- _Task directions_
Gather all lines from the material that contain "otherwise".

(Saved entries)
-=-=-
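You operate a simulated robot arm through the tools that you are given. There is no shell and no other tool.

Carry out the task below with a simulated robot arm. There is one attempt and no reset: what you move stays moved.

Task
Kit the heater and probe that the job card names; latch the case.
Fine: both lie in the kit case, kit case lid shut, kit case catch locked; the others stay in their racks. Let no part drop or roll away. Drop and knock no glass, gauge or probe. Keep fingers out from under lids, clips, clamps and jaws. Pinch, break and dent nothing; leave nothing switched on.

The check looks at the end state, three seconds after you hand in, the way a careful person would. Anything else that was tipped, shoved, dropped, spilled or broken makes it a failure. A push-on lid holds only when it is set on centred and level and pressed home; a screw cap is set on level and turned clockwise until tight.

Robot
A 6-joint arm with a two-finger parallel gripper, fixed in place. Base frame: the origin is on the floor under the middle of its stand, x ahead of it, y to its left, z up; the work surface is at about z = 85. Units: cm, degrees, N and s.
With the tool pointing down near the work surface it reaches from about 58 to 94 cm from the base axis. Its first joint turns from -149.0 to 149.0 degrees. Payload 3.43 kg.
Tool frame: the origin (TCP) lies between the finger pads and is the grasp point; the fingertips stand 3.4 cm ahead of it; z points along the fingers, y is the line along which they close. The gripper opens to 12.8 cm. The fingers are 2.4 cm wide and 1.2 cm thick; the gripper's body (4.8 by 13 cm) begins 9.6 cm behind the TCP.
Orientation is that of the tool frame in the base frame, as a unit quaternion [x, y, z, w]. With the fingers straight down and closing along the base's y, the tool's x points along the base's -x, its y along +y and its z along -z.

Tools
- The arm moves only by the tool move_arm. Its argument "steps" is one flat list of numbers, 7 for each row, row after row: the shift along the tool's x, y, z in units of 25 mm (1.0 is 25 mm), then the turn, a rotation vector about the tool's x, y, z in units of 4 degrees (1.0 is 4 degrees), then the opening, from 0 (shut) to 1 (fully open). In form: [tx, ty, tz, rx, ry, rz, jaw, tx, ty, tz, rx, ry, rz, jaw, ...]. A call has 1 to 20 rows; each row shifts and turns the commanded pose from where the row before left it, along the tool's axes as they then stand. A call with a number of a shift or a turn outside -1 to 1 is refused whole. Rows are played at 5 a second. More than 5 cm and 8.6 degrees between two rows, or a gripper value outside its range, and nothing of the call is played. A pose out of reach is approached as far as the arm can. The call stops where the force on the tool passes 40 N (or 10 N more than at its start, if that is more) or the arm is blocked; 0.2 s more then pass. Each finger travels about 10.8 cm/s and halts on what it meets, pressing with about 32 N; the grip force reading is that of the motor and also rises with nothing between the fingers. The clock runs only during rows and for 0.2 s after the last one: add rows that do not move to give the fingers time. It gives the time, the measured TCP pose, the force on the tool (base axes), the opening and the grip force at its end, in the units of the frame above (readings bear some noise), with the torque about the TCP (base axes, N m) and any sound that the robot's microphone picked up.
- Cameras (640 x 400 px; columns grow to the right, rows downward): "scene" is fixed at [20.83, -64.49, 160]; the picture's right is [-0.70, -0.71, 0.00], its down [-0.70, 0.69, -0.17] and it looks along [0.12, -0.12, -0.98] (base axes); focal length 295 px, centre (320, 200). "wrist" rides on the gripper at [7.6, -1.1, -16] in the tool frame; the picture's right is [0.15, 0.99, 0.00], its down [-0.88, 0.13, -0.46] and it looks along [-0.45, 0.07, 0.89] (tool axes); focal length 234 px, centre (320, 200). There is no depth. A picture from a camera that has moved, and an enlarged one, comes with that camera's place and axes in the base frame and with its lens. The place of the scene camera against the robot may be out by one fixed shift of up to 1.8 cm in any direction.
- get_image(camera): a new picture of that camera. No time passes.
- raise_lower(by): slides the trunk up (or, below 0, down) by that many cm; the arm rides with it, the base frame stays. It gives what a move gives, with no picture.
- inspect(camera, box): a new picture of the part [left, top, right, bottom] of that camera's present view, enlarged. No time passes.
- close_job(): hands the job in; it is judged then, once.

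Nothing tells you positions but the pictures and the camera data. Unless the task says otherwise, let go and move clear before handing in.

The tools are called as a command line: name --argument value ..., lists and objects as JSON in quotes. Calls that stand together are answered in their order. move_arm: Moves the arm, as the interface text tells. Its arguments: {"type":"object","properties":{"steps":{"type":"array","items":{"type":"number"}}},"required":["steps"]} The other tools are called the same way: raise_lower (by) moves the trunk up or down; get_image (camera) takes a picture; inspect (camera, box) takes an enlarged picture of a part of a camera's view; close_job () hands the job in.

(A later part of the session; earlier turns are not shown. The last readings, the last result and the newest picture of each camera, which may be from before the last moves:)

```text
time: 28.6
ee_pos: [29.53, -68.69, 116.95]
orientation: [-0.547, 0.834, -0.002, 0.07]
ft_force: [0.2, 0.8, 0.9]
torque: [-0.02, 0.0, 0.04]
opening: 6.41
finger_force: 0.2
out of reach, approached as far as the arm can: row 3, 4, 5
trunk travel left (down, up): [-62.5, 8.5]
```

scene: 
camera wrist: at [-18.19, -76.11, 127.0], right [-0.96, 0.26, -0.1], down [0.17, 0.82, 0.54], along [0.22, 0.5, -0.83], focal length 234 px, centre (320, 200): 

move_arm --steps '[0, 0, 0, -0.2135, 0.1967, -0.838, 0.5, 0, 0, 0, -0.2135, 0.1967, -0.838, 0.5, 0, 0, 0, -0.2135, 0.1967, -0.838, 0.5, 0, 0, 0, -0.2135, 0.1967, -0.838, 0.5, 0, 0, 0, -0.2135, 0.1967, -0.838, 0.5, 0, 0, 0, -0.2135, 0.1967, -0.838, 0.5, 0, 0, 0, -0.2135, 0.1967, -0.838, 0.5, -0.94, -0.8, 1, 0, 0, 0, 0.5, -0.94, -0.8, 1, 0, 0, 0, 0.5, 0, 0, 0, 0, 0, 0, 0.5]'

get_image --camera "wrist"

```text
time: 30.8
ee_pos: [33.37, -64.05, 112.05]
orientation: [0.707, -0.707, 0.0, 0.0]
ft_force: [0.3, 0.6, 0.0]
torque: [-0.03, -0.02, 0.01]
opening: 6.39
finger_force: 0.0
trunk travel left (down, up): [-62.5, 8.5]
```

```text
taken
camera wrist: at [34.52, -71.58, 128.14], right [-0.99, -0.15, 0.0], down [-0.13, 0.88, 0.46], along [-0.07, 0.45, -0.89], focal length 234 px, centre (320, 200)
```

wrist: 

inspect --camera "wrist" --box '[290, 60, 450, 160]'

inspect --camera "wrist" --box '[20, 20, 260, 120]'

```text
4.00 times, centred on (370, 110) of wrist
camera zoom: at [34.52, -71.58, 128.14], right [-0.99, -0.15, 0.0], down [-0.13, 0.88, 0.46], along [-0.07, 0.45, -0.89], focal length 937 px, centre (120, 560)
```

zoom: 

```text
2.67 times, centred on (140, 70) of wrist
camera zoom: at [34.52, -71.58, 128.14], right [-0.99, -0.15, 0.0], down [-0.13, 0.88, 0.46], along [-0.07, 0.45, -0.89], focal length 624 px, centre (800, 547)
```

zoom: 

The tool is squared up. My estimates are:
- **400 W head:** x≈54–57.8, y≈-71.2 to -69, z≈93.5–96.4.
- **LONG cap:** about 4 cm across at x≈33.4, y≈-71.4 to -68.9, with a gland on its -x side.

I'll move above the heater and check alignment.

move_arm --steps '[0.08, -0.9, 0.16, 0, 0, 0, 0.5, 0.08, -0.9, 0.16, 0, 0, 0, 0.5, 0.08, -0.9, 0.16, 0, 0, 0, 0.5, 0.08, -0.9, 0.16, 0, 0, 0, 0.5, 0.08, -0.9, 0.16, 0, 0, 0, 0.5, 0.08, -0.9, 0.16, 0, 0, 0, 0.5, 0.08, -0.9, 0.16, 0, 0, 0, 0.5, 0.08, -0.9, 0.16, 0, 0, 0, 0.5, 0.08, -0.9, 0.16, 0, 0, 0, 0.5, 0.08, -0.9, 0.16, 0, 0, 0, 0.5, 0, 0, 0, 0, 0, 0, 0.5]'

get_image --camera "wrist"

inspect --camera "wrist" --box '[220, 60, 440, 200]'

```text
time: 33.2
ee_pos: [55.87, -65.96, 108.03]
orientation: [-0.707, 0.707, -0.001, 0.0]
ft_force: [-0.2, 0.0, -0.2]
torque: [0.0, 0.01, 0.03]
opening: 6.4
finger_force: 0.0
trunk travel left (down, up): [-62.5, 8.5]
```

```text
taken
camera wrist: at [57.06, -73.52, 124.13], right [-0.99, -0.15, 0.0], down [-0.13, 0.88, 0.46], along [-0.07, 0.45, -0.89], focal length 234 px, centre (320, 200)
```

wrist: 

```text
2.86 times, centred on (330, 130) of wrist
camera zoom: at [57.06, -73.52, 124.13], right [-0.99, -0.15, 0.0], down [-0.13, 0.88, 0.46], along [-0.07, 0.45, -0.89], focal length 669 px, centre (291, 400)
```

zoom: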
-=-=-
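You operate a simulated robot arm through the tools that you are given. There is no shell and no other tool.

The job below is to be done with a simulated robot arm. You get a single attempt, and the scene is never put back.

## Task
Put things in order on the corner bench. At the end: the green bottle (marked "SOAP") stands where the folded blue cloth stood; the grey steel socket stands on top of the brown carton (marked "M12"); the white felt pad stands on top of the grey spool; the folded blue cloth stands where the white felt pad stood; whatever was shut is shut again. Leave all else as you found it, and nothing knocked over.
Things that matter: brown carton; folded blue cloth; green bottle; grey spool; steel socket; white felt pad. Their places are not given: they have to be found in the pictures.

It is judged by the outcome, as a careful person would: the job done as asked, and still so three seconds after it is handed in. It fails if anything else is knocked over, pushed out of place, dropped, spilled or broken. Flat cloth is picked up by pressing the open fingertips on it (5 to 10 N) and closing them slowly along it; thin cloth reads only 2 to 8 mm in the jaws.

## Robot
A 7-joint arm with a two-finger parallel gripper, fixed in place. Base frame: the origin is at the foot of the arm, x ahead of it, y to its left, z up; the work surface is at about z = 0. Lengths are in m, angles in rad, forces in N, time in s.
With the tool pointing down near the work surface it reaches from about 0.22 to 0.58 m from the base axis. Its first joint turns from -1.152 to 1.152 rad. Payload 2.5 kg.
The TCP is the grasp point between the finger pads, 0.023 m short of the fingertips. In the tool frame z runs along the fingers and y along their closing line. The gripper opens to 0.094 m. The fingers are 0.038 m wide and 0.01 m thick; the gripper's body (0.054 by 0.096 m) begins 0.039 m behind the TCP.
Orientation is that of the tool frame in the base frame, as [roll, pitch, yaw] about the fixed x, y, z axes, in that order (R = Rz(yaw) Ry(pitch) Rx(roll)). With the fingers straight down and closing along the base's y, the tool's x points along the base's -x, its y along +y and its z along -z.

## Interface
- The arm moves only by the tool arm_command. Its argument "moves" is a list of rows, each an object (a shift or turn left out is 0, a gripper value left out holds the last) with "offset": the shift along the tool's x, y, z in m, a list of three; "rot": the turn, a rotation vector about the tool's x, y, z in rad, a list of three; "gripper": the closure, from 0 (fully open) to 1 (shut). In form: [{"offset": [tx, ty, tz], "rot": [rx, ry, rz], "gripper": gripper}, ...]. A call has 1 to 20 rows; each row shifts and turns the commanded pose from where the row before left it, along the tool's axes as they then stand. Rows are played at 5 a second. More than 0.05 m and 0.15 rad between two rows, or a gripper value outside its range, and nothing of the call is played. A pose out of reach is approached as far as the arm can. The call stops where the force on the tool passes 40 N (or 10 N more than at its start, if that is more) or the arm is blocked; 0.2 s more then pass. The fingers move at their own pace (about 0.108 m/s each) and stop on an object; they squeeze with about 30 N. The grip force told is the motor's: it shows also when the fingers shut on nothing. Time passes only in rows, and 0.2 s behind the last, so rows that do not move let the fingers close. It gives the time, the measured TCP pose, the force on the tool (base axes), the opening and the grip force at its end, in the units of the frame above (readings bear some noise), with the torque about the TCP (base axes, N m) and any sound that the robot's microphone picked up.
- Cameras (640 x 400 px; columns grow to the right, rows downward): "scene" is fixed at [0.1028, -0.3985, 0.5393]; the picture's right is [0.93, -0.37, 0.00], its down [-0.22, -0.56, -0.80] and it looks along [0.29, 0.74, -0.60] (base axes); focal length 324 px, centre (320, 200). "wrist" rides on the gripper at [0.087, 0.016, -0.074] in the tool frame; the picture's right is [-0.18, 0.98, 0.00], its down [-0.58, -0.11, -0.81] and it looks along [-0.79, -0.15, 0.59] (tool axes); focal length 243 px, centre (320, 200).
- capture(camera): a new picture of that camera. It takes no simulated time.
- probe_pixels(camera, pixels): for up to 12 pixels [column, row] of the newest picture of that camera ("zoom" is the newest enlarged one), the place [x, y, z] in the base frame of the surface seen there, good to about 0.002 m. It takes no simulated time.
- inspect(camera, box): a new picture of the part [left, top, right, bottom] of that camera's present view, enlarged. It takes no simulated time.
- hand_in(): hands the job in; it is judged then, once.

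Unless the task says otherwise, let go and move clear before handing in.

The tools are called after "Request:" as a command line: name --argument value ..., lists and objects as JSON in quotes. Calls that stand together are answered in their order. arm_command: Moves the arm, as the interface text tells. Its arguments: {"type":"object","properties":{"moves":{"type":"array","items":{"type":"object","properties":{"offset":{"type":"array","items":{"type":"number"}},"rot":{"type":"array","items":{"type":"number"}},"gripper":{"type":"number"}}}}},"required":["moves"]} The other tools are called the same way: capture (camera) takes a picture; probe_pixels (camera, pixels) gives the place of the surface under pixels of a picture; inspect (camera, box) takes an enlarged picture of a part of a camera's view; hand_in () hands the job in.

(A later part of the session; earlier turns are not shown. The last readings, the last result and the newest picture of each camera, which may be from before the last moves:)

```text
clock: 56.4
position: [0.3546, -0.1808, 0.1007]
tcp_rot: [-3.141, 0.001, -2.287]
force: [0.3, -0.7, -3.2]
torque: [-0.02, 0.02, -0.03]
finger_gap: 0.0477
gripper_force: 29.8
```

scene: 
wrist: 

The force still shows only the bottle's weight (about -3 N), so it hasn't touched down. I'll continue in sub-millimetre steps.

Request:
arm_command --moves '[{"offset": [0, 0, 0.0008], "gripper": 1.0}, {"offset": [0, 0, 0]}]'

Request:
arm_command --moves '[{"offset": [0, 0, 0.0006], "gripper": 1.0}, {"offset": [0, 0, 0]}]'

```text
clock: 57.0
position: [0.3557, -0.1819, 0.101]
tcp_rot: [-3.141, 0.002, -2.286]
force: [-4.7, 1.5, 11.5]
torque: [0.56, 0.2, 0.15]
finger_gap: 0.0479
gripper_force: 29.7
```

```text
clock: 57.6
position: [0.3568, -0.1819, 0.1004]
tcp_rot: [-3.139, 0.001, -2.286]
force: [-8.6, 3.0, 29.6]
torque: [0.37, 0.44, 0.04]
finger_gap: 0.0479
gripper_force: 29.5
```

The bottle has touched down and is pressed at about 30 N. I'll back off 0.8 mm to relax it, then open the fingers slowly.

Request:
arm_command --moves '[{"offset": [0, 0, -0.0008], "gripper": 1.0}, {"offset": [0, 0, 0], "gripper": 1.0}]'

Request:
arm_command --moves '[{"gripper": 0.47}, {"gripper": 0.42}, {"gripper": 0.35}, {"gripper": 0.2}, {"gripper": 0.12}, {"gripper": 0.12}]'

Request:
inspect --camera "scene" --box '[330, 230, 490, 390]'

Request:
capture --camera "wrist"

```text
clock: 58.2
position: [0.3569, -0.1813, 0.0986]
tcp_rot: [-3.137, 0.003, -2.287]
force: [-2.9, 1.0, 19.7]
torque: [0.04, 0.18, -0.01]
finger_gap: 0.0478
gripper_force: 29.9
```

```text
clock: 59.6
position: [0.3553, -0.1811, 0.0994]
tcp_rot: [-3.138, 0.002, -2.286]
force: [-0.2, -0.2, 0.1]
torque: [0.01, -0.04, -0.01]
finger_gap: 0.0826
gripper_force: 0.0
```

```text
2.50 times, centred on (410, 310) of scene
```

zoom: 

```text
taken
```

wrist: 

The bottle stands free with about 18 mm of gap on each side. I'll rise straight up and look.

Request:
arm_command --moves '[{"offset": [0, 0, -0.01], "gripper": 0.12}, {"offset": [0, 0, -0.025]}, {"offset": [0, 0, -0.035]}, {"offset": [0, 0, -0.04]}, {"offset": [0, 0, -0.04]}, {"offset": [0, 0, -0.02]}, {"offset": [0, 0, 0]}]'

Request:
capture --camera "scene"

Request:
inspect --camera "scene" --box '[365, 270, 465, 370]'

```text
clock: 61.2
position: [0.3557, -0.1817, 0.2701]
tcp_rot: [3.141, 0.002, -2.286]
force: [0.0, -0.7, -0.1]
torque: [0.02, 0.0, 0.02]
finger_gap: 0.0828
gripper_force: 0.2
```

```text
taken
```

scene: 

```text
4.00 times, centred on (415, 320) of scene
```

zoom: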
-=-=-
- _Correct response_
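Nothing tells you positions but the pictures and the camera data. Unless the task says otherwise, let go and move clear before handing in.
Unless the task says otherwise, let go and move clear before handing in.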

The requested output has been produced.